I'm so proud of myself.  I hadn't walked the park in months.  I walked a couple laps (each lap=3/4 of a mile=1500 steps on my #fitbit).  The reason I'm proud of myself actually has more to do with what I fight through to get it done than the actual exercise itself.  From the time I decide to exercise to the time I'm in the shower afterwards there's this tiring inner involuntary dialogue...a fight. And most of it ignited by that pesky little demon called fear.   "You have nothing to wear" "That don't look right on you" "It's too hot/cold". "There's got to be something else 'more important' you should be doing" "You look awkward" "Your thighs are rubbing together" "Look you almost fell and everybody saw you try to play it off" "Everybody else has a walking buddy...YOU DON'T!" "They're laughing at you cause you're by yourself" "You're the only 'Chocolate Drop' out here" "You probably stink" "Your body odor is gagging the people behind you...that's why they're smiling" "Look at  " knobby knees knocking into each other" "Big ole Amazon calves" "Dang you sweat like a runaway slave" "They can tell you have cellulite, look at the bumps and dips and mountains and valleys" "You need to get that hernia fixed, YOU LOOK PREGNANT!!!". Yada, yada, yada.

I literally have to tell myself to SHUT THE F#CK UP!!!  No one has to beat me up. I do a great job all by myself.

You've heard it said many times before...the struggle is real.  

As I begin to walk my feet are fighting me, fighting each other, fighting my shoes...fighting the pavement.  My feet are flat.  I have pancake feet with no arch whatsoever.

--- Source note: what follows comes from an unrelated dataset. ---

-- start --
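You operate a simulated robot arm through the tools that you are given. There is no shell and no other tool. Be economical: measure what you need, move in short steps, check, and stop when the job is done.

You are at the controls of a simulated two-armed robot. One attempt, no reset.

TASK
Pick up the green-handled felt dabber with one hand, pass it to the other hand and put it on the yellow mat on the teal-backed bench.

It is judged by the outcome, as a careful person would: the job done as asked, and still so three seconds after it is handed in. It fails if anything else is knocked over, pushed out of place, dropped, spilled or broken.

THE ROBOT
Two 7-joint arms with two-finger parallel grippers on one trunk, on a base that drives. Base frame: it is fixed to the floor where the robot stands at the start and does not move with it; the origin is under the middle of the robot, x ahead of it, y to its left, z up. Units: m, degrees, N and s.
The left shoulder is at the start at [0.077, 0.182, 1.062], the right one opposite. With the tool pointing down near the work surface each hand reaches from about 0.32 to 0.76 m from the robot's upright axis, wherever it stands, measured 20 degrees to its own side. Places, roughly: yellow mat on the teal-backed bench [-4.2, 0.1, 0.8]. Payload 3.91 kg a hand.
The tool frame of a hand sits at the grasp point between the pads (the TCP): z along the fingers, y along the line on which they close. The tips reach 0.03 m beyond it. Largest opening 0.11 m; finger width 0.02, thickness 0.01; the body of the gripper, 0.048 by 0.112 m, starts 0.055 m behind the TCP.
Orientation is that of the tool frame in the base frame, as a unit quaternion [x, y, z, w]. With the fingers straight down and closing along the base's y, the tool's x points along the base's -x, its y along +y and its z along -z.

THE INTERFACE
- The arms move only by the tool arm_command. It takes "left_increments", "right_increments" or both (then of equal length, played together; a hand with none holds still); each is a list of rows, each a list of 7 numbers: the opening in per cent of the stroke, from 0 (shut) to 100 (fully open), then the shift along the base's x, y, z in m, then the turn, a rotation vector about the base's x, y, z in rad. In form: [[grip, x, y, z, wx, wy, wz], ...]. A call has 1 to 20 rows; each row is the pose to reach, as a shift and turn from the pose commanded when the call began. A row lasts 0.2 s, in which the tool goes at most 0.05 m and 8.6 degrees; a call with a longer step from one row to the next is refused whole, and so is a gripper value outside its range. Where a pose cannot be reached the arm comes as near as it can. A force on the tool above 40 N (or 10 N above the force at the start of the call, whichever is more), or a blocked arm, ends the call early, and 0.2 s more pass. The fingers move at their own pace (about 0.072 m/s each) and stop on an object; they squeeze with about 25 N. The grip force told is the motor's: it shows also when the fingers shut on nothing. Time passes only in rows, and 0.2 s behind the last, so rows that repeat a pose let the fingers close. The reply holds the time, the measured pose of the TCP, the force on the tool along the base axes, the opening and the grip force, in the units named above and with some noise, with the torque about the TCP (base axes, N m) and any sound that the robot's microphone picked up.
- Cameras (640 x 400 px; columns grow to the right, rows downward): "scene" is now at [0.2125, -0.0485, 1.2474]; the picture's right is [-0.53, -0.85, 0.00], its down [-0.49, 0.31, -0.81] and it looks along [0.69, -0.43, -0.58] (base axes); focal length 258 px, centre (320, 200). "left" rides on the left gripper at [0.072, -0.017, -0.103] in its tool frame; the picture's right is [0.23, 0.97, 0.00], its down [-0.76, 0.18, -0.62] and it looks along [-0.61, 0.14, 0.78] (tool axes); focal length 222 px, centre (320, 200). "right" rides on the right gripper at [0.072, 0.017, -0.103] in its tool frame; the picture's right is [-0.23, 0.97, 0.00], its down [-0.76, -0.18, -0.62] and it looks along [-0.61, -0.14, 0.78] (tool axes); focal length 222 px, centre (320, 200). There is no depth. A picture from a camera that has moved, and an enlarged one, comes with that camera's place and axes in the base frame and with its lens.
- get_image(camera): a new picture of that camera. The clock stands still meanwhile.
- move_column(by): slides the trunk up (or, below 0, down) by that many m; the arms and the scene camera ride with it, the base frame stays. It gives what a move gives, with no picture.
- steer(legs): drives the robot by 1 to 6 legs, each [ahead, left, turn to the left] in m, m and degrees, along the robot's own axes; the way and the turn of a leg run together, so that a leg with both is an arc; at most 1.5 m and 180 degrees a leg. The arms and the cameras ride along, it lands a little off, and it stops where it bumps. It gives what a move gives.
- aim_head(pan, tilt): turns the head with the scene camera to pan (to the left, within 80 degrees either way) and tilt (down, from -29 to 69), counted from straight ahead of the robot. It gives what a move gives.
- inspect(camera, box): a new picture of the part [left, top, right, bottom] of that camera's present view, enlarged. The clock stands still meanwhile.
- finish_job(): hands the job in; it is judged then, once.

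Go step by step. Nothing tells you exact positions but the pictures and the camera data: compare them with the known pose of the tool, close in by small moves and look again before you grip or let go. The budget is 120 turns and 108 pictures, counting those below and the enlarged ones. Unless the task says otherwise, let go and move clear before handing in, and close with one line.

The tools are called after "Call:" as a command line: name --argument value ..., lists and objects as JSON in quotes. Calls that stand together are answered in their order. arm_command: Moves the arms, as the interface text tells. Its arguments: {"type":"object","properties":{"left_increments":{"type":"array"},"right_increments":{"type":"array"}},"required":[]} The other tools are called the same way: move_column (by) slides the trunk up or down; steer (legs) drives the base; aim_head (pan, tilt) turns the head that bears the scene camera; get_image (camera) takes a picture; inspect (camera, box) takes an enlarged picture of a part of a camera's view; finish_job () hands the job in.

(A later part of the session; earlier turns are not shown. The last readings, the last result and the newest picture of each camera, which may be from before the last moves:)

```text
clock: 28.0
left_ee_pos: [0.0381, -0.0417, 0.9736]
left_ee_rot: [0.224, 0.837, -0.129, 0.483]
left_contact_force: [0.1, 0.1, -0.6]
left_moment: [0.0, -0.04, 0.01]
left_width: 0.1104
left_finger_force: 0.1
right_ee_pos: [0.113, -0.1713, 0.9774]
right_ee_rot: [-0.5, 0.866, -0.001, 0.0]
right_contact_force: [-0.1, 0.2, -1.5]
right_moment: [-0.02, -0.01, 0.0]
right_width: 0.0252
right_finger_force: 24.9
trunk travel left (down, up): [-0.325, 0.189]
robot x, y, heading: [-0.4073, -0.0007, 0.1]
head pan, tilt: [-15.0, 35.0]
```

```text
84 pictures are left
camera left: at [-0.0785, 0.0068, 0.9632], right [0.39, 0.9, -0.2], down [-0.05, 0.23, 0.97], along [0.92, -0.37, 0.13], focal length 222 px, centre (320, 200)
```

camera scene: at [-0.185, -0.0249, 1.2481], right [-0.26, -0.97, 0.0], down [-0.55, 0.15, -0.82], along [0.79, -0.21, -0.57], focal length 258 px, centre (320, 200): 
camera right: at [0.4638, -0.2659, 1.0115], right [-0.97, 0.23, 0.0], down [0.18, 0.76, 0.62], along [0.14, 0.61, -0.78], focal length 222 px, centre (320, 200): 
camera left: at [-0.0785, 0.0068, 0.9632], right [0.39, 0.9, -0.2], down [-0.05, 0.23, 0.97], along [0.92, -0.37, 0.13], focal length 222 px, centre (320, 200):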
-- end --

Shoe shopping is always a joy!  So what happens is my body is constantly trying to compensate.  A constant battle for balance.

Picture a table with a short leg...yeah, that right there 😀. And actually one of my legs are a little longer than the other probably as a result of tension, bad posture and a sprinkle of genetics I remember getting a massage and being told I had a lot of scar tissue around my ankles and knees.  My body is constantly fighting for stability   so is my mind consequently:).  So if I'm not feeling an achy, inflammed discomfort as I'm walking or exercising, I definitely feel it later.  Especially if I don't stretch afterward.  As I'm walking I'm constantly noting every awkward step I make, every time I mess up my stride cause I lose balance.

And in the midst of all this ranting and raving...I have peace.  Because I do know what's really important and I'm grateful.  But honestly speaking I'm ready to be caught up in the air with the one Who gave his life for me.  But until then I will continue to be grateful because things could be different. Very different.